● Exercise directions
Give the continuation of the source document.

● Source document
* start *
Mine is XP SP3.  Not sure it matters, except perhaps the fact that you
are running a 32-bit executable on a 64-bit OS, which should have some
overhead.

> Monitor: 2560x1440

Mine is 1920x1080 (but I don't think the size matters here, unless you
are running with the frame maximized, which you didn't say).

> CPU: Intel Core i7 870 2.93 GHz

Here I have Intel Core i7-2600 at 3.40 GHz, slightly faster than
yours.

> Display Adapter: AMD Radeon HD 7800

Intel HD Graphics 2000.

> Emacs Version: emacs-24.3-bin-i386.zip. . . . . Mar 19 02:43
> ftp://gnu.mirror.iweb.com/emacs/windows/

My Emacs 24.3 binary was built by myself from the stock sources.
Again, I don't think that difference matters (if anything, my binary
should be slightly slower, since I use an old version of GCC, which
optimizes less aggressively).
* end *
● Provided data
* start *
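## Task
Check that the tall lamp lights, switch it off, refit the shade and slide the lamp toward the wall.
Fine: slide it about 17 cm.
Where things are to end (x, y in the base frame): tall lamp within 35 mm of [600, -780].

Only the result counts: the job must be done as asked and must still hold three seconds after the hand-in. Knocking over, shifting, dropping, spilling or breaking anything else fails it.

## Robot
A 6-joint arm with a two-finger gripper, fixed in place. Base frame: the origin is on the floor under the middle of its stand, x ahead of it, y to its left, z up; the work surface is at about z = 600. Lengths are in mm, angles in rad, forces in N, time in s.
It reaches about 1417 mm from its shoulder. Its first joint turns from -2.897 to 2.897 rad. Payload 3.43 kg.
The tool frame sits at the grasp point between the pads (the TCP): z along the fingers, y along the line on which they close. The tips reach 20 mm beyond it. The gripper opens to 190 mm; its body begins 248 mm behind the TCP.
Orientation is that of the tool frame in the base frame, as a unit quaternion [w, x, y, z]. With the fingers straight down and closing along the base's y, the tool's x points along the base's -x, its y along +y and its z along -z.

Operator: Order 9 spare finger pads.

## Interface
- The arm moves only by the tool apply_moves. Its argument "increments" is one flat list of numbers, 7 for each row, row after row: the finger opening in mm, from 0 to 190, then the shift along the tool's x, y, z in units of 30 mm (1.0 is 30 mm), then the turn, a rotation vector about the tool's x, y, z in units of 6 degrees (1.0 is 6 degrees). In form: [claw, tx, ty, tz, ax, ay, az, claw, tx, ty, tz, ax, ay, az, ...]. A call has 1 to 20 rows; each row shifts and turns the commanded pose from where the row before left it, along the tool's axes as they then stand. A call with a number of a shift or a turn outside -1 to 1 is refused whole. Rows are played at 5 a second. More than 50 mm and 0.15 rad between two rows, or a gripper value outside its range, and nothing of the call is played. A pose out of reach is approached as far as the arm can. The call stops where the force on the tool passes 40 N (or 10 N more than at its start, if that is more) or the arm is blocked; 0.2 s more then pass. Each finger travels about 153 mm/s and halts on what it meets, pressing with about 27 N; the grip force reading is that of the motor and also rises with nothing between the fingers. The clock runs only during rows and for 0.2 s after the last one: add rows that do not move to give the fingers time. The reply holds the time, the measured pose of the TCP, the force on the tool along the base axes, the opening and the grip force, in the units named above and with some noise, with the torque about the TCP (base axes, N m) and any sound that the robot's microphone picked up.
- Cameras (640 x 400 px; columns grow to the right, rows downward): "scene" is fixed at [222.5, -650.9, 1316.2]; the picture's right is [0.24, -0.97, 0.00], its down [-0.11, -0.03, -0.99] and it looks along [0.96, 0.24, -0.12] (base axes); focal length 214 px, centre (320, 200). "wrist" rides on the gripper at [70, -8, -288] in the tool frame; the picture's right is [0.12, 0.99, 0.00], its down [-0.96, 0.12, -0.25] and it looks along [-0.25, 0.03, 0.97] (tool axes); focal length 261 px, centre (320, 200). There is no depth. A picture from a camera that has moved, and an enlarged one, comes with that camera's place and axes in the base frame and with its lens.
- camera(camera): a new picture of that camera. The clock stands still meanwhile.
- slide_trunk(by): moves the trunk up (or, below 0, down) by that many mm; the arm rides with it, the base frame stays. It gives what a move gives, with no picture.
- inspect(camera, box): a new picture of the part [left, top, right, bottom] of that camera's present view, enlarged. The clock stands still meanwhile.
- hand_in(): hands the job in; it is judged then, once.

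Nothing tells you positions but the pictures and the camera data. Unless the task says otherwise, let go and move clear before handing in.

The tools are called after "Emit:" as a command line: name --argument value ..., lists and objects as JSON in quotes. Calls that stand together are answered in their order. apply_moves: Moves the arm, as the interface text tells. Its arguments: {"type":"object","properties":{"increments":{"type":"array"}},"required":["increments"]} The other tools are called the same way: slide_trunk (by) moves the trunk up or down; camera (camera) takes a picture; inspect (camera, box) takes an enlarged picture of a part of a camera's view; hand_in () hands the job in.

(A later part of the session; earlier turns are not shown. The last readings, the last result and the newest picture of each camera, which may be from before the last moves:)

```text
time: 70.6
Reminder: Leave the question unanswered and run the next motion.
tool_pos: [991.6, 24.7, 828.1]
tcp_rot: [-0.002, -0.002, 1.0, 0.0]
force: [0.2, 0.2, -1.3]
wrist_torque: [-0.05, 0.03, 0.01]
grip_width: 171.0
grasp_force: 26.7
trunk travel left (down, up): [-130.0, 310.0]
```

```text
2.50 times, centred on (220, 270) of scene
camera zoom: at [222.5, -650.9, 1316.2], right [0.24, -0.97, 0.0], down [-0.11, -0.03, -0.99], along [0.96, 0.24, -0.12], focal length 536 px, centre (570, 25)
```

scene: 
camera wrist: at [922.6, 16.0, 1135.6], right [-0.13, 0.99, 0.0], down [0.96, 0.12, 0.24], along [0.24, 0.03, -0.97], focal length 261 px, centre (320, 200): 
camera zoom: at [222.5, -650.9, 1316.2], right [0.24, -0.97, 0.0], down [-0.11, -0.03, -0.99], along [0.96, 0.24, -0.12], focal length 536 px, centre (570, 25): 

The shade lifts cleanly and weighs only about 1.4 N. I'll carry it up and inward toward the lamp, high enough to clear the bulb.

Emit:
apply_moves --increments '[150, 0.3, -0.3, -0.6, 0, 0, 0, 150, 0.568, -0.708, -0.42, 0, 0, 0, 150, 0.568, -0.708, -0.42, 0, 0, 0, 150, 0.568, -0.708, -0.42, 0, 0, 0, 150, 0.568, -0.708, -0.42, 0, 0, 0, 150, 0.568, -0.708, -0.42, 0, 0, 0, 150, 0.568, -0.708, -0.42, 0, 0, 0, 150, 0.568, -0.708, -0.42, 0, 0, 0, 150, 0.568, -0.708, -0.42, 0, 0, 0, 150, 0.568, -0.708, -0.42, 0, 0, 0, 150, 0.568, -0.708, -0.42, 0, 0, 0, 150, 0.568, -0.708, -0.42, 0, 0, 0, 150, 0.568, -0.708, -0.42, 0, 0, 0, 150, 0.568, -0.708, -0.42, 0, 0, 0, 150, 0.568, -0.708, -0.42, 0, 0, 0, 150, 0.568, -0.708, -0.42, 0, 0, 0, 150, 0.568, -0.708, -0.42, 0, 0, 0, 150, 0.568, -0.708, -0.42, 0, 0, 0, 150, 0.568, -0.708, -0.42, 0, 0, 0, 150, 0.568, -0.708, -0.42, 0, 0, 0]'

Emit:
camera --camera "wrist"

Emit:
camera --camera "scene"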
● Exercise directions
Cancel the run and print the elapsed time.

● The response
* end *
● The response
> (Similar bad performance with 23.1, 23.2, 23.3, and 23.4.  Although 23.1 is
> not as jumpy as 24.3)
> 
> .emacs config:
> (setq scroll-step 1)

Is that the only thing in your .emacs?  I started "emacs -Q", then set
scroll-step to 1 manually -- do you see the same performance problem
when you do that?  If not, there's something else in your .emacs that
makes the difference.

> Open a text file in text-mode with 200 lines, avg line length 60
> characters, max line length 70 characters

Emacs 24's display performance is sensitive to the paragraph length as
well.  A paragraph start and end are defined for this purpose as empty
lines.  Is it possible that the text files you used didn't have any
empty lines at all?  If so, can you try files that do have empty
lines?  Also try setting bidi-paragraph-direction to left-to-right
(it's a per-buffer setting, so use setq-default to do that in all
buffers).

> go to end of buffer, hold up arrow to scroll up.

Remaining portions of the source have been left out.